** SELECTED EXCERPT **
Weight Loss Tip Booklet - 151 Simple Ideas

 
 
We’re six weeks into the year; so, how are those New Year’s resolutions workin’ for ya?

If they’re now broken shards lying along the highway shoulder several miles in the rear view mirror, fret not, you stand not alone. According to surveys, as many as 80 percent of people give up their vast and glorious seemed-like-a-good-idea-at-the-time plans by the tail end of January; more alarming is as many as 90 percent are never brought to fruition. What might the foremost reasons for not accomplishing them be? About 40 percent of respondents say they didn’t have enough time (read that “not a high enough priority”) and about one-third say they weren’t even committed to doing them in first place. Basically, they set them to get someone off their back. Yep, nothing says “motivation to change” like a heaping, steaming pile of guilt.

Personally, I think the “New Year’s Resolution” is a manufactured event; akin to holidays we didn’t know existed until we went into the greeting card shop. We respond to public pressure, and since “everyone’s doing it,” we don’t want to pay the social price for not going along; hence we make promises we never intend to keep.

Nothing’s wrong with January 1; I mean why not, it’s as good date as any. But change drives its own train and you better get on board when it’s time or you’ll be left at the station. If your marriage is monotonous and unsatisfying on April 7, you might be single in seven months. Having trouble seeing your belt buckle without looking in the mirror? Why wait? After all, your belly’s not going to shrink by itself, is it? Or, if you get up most mornings with an “ain’t-life-a-drag hangover,” it might seem the perfect date for a decision is the one that’s staring you in the face on the calendar.

** PROBLEMS **
**A)** Copy the part of the selected excerpt from the words "Personally, I think" through the words "intend to keep.".
**B)** Please continue the selected excerpt.

** DATA SEGMENT **
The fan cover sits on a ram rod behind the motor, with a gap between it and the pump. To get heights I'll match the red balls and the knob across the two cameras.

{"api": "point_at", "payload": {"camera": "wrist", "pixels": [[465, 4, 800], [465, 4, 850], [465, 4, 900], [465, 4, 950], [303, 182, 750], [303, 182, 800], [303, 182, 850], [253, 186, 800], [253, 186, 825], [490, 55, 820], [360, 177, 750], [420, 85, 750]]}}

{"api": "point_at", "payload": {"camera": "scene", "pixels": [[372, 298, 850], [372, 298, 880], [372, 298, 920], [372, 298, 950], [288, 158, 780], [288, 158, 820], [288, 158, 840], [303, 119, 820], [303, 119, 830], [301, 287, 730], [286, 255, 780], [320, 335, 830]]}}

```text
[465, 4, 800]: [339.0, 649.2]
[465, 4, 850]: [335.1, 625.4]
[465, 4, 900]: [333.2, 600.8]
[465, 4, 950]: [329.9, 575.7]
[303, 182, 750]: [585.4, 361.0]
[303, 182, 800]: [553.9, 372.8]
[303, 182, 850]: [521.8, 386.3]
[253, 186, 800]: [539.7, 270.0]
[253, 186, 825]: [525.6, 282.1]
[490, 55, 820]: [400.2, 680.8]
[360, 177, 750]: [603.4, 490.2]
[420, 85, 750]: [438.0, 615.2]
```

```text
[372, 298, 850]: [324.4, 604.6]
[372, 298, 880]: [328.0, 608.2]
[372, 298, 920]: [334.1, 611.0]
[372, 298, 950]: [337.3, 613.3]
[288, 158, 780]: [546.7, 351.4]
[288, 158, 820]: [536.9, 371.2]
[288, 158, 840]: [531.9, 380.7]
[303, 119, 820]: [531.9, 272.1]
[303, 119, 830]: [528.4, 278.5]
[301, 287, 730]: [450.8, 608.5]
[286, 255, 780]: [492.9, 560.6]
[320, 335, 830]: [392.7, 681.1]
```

** REPLIES **
**A)**
Personally, I think the “New Year’s Resolution” is a manufactured event; akin to holidays we didn’t know existed until we went into the greeting card shop. We respond to public pressure, and since “everyone’s doing it,” we don’t want to pay the social price for not going along; hence we make promises we never intend to keep.

**B)**
I don’t mean to be snarky but in the interest of trying to make a point, the perfect date for change is, well, today. If you re-read this tomorrow, that works also. Yet, per my previous comments, most of us like to feel we’re not alone in our quest; so ever the helper, by the power vested in me (which admittedly isn’t much), I proclaim February 15 as the first annual “This Time I Mean It Day.” (Please insert your own trumpets.) I am attempting to get as many people as possible to recommit to objectives delayed — and equally as important, to celebrate those things we have accomplished already, while supporting others as they reach upward also.

It might appear out of the norm to discuss resolutions when red roses, heart-adorned boxer shorts, and enough chocolate to give us a yearlong cocoa high surround us; but there’s method to my madness. The date was specifically chosen to coincide with the holiday most dedicated to commitment: Valentine’s Day.

When we care about someone and we value the relationship, we take those extra moments to engage in those additional activities that ease their burdens, lighten their load, and lift them up. If we care about ourselves, it seems we need no less. After all, if we don’t take care of us, who will take care of everyone we take care of? (I know; that sentence is horribly constructed but you get the point.)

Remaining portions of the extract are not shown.